A Very Savory Soup

My newly-kindled love affair with soup is in full-effect with this entry. I’ve declared my obsession with Lidia Bastianich from the Create Public Television station (don’t get me started on one man’s unhealthy fixation on JoAnn Weir) and one of her Italian cookbooks features a section on soups that has transfigured the entire notion of that liquid love.

Most of my former issues with soup revolved around the idea of it being rather insubstantial starter fluid, light of heft and lacking in anything fully filling. An ill-fated cabbage soup – made mostly of water and cabbage, and devoid of flavor or broth – did nothing to help my disdain for the dish. Yet there are ways to bulk up any watery concoction – from the simple amendments of noodles or rice, or more decadent additions of coconut milk or cream. When all else fails in thickening up a big pot of the stuff, simply boil it down for an hour or two – even the clearest of liquids will eventually condense into flavorful richness. Oh, and when even that doesn’t managed to turn it something good, drop in a few bay leaves – the greatest secret of many a cook.

Lidia suggests the making of a big batch of vegetable broth base, from which you can create virtually any kind of soup. Still holding onto a few strong threads of doubt as to how flavorful a soup could be made from water, potatoes, celery and carrots (not even an onion or clove of garlic!) – I forged ahead and did as instructed.
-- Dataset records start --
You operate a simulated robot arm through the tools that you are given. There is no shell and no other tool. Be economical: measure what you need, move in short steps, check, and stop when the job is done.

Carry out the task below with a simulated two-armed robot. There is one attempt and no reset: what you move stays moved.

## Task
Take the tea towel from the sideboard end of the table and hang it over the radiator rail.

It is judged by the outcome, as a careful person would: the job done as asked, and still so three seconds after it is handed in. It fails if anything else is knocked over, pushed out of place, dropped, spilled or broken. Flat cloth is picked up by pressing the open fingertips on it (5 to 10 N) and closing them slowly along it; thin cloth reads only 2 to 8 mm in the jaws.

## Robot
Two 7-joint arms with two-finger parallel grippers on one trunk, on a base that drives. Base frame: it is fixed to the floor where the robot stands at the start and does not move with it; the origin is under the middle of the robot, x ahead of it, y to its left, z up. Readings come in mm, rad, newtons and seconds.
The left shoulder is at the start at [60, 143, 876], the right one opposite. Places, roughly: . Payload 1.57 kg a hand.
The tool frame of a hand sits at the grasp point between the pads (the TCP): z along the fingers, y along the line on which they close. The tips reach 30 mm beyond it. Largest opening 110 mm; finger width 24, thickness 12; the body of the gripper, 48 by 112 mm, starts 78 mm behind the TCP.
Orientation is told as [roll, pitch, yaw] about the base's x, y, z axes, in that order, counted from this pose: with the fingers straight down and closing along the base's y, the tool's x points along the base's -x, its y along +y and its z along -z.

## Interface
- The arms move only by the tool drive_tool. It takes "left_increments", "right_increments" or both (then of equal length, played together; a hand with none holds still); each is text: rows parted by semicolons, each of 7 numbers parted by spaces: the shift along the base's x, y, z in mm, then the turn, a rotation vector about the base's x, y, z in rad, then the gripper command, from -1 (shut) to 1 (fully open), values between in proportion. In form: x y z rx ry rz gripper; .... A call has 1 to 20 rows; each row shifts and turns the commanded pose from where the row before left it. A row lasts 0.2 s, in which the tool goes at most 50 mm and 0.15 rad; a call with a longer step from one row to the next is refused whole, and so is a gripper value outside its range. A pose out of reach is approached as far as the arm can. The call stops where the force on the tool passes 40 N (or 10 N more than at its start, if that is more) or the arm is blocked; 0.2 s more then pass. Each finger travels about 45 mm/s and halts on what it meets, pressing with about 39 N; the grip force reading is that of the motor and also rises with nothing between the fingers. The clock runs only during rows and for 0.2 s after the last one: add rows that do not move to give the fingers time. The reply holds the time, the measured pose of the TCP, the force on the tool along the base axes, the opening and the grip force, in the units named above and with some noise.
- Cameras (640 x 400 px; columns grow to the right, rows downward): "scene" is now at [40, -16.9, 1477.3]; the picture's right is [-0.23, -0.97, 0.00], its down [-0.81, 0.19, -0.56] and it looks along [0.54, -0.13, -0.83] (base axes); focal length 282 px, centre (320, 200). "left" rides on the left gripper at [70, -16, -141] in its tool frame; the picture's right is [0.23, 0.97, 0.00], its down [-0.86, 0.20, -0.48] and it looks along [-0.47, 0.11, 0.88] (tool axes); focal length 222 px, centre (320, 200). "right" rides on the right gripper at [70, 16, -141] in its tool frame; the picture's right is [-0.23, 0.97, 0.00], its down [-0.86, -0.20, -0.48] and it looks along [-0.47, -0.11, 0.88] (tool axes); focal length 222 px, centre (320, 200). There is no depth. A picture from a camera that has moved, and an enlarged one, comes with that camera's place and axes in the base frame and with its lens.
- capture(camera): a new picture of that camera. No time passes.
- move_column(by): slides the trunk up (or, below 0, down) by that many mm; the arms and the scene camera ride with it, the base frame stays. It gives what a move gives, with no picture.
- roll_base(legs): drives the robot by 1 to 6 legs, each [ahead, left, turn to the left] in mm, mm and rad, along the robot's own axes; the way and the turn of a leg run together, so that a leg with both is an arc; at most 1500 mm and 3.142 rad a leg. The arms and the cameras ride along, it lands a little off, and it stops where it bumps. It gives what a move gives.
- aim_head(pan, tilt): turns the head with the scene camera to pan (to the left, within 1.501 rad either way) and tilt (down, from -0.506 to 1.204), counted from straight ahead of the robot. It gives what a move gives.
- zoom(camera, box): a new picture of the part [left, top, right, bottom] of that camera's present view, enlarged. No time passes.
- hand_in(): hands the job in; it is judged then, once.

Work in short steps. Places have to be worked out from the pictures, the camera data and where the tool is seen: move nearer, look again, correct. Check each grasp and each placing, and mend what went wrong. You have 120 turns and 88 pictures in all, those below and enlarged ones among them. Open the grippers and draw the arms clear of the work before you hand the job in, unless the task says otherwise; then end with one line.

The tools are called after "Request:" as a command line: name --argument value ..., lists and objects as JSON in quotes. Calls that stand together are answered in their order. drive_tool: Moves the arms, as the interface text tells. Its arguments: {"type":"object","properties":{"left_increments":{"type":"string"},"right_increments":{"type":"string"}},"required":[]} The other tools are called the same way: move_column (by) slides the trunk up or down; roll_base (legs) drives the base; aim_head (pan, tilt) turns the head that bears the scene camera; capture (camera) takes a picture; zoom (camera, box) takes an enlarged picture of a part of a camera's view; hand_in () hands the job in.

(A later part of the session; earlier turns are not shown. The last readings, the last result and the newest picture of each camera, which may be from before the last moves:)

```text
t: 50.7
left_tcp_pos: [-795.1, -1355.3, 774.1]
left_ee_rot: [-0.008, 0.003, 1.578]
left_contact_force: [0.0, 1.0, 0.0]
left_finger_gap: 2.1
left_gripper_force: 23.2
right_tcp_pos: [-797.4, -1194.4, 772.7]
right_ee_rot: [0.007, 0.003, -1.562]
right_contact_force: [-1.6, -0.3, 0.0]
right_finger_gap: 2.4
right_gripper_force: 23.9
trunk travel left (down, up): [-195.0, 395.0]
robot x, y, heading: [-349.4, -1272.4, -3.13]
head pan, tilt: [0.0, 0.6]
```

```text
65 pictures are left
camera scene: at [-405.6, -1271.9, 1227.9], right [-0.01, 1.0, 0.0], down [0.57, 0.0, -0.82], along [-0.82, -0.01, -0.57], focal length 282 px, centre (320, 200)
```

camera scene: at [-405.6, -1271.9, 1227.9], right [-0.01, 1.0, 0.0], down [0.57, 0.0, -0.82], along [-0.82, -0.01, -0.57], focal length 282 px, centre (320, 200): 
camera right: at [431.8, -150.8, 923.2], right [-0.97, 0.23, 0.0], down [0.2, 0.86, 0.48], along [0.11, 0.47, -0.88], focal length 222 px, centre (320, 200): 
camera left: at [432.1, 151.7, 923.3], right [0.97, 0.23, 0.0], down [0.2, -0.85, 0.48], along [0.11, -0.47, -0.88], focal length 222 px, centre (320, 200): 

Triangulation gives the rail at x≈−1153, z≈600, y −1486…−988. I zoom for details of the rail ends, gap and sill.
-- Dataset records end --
The most difficult part of this is the peeling and cubing of two pounds of potatoes – but this is the work that keeps one occupied on a cold day, the mundane routine of the kitchen that, when coupled with music and a glass of red wine, can turn into something wondrous instead of woeful. It’s the cozy preparation that lays the groundwork for a spectacular bowl of goodness that will warm the oncoming night. I’m getting ahead of myself. First, the recipe, from ‘Lidia’s Family Table’:



  • –        ¼ cup extra virgin olive oil
  • –        2 ½ pounds russet potatoes, peeled and diced into ½ inch cubes (approx. 6 cups)
  • –        2 teaspoons salt
  • –        2 stalks celery, finely chopped (about 1 ½ cups)
  • –        2 medium carrots, peeled and grated (about 1 ½ cups)
  • –        3 tablespoons tomato paste
  • –        4 quarts water, heated to boiling
  • –        3 bay leaves
  • –        1 or 2 pieces outer rind of Parmigiano-Reggiano or Grana Padano cheese


In large cooking pot, heat oil to medium-hot, but not to the point of smoking. Add potatoes, sprinkle on 1 teaspoon of salt, and toss in oil. Cook until lightly crusted and caramelized (about 6 minutes). Lower heat to prevent burning, and stir so they don’t stick. As potatoes start to leave a crust at bottom of pan, add celery and carrots. Stir well, scrape up any potato crust, and raise heat until vegetables are hot and steaming. Push aside to clear a hot spot in center of pan and drop in tomato paste, cooking it a bit before integrating it into the vegetables.

Pour heated water into pan, drop in bay leaves and cheese rind, grind 1/2 teaspoon black pepper, add salt, and stir well. Cover pot and bring to a soft but steady boil for an hour, stirring occasionally.

Uncover pot and cook for another hour or so, still at low bubbling boil, until it has reduced to 4 quarts.

After an hour, remove the bay leaves and let cool. Divide as you wish, or use as a simple soup on its own. Oddly enough, I didn’t happen to have the outer rind of a big-ass block of cheese lying around, so I omitted it – though I can see how that would add another layer of richness to the affair, and may find a smaller piece in the future for just such a purpose.

This is the savory vegetable broth base from which I made two variations on a couple of Lidia’s recipes: a parsnip and fennel soup, and a bok choy and scallion soup. Basically I chopped up the additional ingredients and boiled them for 45 more minutes or so. The russet potatoes somehow remained solid enough and didn’t fall apart – not sure if this was due to the initial cooking in oil part, but whatever the reason, it’s a happy one.

Though it’s a simple recipe, it does take time – but that’s cooking time, not active preparation and work time, so once it begins you can sit around writing silly blog posts while the heat works its magic. You can also speed things along by upping the heat and boiling factor, but the slow nature of the cooking process is, for me, part of its cathartic empowerment. One of the best lessons of all is to be found in the making of soup: patience.